Internal EU supervisory authority launched an investigation which targets the European Central Bank president Mario Draghi. It all stems from a complaint that he would be in a conflict of interest, because he belongs to G30, an international club of top bankers, according to EUobserver. “We received a complaint and sent a letter to the ECB. Now we are waiting for an answer,” said a spokesman for the EU ombudsman, Nikiforos Diamandouros. ECB has a deadline to respond by the end of October. ECB confirmed receiving the letter, but rejected the claim that membership in G30 would be contrary to the ethical code of the institution.
The complaint was filed against Draghi in June by the Corporate Europe Observatory, an organization in Brussels that promotes transparency. The institution has criticized Draghi’s membership to a banking lobby group whose stated aim is to influence the debate on banking regulation.
“There is an opaque nature about group activities and about its members. The public can not know the details of the involvement of the ECB chief, because meetings are confidential. Information on the discussions that are taking place and about any commitments of members to certain lines of action are not accessible to the public. In our opinion, the group is a lobby vehicle for private financial interests “, says the complaint of the Corporate Europe Observatory.
Draghi has been strongly criticized at his appointment as president of the ECB, as he previously held the positions of vice chairman and managing director at the U.S. investment bank Goldman Sachs, where he oversaw European operations, among them transactions that hid the real budget deficit of Greece.
Bloomberg opened a case against the ECB at the EU Court of Justice in Luxembourg because the central bank refused to provide internal documents relating to operations Goldman Sachs – Greece.
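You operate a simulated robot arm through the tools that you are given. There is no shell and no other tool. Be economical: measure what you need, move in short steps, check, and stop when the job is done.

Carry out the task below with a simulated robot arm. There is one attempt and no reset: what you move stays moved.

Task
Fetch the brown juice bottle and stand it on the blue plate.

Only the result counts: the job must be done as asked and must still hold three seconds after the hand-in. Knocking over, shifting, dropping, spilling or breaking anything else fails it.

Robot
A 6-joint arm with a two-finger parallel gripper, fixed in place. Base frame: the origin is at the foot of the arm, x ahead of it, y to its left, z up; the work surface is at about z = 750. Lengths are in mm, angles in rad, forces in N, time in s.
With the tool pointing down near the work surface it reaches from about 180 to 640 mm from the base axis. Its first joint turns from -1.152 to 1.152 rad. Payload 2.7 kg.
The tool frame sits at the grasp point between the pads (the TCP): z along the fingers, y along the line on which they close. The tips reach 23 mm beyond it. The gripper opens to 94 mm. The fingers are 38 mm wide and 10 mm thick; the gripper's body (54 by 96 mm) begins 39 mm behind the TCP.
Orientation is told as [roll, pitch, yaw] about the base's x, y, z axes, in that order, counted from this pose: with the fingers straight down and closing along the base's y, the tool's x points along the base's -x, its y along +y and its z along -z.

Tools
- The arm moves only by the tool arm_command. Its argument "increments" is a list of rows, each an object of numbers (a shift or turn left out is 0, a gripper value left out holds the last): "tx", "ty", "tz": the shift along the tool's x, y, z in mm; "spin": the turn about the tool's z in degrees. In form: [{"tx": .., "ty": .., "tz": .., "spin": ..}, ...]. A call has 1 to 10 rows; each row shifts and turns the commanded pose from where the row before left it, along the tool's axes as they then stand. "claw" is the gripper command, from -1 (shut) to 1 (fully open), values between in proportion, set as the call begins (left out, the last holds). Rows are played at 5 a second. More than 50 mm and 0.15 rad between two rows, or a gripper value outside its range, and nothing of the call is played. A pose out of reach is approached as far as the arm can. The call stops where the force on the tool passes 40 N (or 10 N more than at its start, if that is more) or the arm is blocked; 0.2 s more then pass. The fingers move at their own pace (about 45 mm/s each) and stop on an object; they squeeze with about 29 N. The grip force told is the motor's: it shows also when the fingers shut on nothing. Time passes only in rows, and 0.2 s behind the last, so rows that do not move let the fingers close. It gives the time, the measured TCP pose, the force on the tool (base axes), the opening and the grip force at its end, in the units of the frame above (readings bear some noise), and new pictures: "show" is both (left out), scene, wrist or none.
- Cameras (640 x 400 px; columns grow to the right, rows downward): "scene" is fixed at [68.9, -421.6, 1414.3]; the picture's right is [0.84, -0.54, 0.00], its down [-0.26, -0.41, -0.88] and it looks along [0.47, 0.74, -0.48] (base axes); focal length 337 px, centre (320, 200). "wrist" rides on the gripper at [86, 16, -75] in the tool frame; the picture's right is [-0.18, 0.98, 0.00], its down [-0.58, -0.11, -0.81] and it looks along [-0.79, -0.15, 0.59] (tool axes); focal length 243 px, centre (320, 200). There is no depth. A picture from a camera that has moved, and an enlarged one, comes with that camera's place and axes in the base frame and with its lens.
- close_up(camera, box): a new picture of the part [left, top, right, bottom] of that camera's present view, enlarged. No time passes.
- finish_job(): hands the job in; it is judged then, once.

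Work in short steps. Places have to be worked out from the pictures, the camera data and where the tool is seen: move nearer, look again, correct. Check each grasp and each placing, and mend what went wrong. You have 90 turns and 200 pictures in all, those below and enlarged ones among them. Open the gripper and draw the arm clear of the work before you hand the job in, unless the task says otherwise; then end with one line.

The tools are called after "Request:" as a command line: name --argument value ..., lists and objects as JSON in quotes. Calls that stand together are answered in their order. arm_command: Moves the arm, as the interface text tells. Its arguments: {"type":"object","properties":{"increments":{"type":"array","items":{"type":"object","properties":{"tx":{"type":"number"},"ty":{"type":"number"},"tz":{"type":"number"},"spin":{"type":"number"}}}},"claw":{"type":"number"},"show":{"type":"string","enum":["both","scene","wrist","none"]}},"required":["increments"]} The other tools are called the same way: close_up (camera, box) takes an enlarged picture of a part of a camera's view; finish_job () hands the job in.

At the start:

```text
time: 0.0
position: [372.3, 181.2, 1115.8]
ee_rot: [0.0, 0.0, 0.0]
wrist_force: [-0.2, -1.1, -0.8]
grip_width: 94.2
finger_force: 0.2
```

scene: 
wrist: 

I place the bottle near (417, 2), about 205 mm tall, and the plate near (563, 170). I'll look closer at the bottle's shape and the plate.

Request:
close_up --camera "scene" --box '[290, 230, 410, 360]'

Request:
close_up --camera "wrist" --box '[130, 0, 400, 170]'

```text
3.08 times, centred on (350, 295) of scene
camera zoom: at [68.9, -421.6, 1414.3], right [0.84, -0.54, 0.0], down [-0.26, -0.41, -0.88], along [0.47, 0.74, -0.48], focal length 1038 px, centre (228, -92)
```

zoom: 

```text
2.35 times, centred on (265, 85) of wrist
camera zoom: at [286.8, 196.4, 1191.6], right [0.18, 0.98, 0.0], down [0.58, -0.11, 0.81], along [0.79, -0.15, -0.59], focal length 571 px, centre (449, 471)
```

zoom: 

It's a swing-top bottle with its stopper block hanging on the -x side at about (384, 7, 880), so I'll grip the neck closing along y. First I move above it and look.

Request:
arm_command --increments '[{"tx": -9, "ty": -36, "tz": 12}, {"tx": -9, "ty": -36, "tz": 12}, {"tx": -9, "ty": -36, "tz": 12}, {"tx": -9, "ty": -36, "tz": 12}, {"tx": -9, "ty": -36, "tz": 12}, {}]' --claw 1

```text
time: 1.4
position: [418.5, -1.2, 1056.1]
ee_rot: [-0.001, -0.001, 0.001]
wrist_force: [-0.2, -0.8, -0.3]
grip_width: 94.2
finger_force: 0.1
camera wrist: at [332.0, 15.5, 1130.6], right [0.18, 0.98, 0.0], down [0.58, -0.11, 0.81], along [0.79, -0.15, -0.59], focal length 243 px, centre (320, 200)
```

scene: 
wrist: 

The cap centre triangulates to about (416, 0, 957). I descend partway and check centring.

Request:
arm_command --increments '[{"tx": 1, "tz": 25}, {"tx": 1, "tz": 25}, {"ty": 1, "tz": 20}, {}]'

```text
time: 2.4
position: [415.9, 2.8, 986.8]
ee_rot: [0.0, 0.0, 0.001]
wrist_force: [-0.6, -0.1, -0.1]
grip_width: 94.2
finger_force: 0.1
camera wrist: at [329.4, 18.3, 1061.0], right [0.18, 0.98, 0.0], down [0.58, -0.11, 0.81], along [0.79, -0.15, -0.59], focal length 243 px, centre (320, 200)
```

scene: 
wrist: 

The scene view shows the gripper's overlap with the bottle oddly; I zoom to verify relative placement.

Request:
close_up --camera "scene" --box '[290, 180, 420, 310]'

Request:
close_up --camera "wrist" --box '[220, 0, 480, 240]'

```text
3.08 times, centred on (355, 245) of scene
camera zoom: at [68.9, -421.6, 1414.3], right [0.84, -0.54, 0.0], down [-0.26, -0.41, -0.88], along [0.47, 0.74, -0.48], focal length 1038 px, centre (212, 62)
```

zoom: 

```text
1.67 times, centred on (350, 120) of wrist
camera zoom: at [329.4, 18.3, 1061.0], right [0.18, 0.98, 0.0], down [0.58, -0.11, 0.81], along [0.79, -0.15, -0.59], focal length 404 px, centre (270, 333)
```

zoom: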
G30 is led by former ECB President Jean-Claude Trichet and the list of members include people with important regulatory responsibilities, financial industry executives and academics. Former Federal Reserve chief Paul Volcker, Bank of Canada Governor Mark Carney, Bank of England governor, Mervyn King, Bank of Israel Governor, Stanley Fischer, Governor of Bank of China, Zhou Xiaochuan, chairman of UBS, Axel Weber, Professor Paul Krugman of Princeton University and Kenneth Rogoff, a professor at Harvard University are also members.